* Required task *
Identify the lines that contain the word "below", then copy them.

··········

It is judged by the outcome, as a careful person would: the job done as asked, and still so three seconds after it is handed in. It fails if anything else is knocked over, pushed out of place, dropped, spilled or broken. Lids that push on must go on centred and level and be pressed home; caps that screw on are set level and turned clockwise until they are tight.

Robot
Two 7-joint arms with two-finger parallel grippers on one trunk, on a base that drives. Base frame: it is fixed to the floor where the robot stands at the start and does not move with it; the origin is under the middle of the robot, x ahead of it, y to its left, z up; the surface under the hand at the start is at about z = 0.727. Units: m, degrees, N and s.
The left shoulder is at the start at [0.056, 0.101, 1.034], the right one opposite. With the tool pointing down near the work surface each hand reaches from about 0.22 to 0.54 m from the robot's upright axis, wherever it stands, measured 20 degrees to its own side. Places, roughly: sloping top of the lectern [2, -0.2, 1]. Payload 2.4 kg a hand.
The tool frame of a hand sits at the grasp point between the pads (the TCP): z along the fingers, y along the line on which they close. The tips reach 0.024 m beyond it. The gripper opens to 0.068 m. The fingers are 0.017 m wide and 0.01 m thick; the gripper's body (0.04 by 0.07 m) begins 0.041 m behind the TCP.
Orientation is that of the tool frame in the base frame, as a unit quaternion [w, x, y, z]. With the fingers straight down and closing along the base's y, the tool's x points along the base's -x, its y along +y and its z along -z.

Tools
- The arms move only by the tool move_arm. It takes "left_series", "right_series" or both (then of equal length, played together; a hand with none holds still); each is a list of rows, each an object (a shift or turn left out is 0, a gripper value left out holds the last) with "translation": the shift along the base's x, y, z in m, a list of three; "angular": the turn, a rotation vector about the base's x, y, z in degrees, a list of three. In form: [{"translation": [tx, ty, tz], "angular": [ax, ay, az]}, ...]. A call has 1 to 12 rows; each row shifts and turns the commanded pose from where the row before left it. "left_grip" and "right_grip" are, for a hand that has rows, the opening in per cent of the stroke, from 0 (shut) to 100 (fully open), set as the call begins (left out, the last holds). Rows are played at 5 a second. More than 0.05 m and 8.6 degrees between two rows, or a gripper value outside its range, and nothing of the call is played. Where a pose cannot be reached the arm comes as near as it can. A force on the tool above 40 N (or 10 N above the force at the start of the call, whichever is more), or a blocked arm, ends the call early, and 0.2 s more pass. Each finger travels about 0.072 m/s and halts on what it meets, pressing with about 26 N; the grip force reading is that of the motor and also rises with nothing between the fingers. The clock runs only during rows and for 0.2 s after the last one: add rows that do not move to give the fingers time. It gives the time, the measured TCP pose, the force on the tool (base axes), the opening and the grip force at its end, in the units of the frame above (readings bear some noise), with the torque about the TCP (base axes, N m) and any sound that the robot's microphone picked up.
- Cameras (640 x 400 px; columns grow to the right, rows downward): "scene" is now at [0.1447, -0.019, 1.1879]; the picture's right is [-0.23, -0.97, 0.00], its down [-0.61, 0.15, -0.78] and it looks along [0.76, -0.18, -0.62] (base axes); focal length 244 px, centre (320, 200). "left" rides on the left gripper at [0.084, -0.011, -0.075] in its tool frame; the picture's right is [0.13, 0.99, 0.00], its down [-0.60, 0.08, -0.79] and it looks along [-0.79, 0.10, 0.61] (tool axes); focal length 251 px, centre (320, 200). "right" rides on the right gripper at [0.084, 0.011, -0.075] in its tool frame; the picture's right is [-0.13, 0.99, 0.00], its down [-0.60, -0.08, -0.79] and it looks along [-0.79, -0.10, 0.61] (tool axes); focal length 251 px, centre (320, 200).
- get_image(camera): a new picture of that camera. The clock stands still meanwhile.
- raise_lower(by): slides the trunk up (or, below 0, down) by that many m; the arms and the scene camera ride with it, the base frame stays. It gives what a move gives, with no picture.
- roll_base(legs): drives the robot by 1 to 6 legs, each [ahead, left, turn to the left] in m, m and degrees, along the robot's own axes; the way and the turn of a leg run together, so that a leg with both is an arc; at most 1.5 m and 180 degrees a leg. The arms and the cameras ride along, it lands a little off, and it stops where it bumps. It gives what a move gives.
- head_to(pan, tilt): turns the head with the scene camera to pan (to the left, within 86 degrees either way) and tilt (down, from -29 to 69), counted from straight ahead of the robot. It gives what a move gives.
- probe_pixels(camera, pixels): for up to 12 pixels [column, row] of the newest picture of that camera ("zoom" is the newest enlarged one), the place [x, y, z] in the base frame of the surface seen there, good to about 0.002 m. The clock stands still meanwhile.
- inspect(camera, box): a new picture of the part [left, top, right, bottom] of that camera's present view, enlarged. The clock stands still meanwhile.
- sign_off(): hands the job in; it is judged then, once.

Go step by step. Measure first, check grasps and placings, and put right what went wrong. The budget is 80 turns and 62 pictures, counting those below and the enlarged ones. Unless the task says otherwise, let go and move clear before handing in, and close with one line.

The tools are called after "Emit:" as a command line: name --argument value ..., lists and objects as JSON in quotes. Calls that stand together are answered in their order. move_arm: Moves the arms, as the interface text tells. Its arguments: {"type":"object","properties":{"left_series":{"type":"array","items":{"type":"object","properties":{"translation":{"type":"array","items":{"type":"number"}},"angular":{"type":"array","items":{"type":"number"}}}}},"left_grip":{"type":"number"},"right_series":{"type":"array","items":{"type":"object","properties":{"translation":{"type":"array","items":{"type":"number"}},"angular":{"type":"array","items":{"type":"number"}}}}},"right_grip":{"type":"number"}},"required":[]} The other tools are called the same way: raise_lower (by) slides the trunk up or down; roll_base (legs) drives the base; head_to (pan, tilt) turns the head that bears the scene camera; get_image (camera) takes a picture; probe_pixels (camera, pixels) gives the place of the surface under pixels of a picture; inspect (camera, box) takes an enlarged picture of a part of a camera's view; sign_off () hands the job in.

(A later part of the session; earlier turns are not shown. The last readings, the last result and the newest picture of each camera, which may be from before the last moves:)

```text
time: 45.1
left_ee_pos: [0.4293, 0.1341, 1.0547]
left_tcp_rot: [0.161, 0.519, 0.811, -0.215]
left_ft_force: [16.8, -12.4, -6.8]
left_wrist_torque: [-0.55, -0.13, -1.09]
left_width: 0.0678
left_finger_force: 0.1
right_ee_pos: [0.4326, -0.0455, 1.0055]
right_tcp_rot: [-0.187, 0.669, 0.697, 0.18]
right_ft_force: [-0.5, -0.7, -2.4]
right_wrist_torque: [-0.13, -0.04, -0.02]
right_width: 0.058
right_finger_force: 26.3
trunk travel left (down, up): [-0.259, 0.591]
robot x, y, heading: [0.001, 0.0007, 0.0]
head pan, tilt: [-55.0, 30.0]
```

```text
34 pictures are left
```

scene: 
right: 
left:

··········

* Solved exercise *
- raise_lower(by): slides the trunk up (or, below 0, down) by that many m; the arms and the scene camera ride with it, the base frame stays. It gives what a move gives, with no picture.
Go step by step. Measure first, check grasps and placings, and put right what went wrong. The budget is 80 turns and 62 pictures, counting those below and the enlarged ones. Unless the task says otherwise, let go and move clear before handing in, and close with one line.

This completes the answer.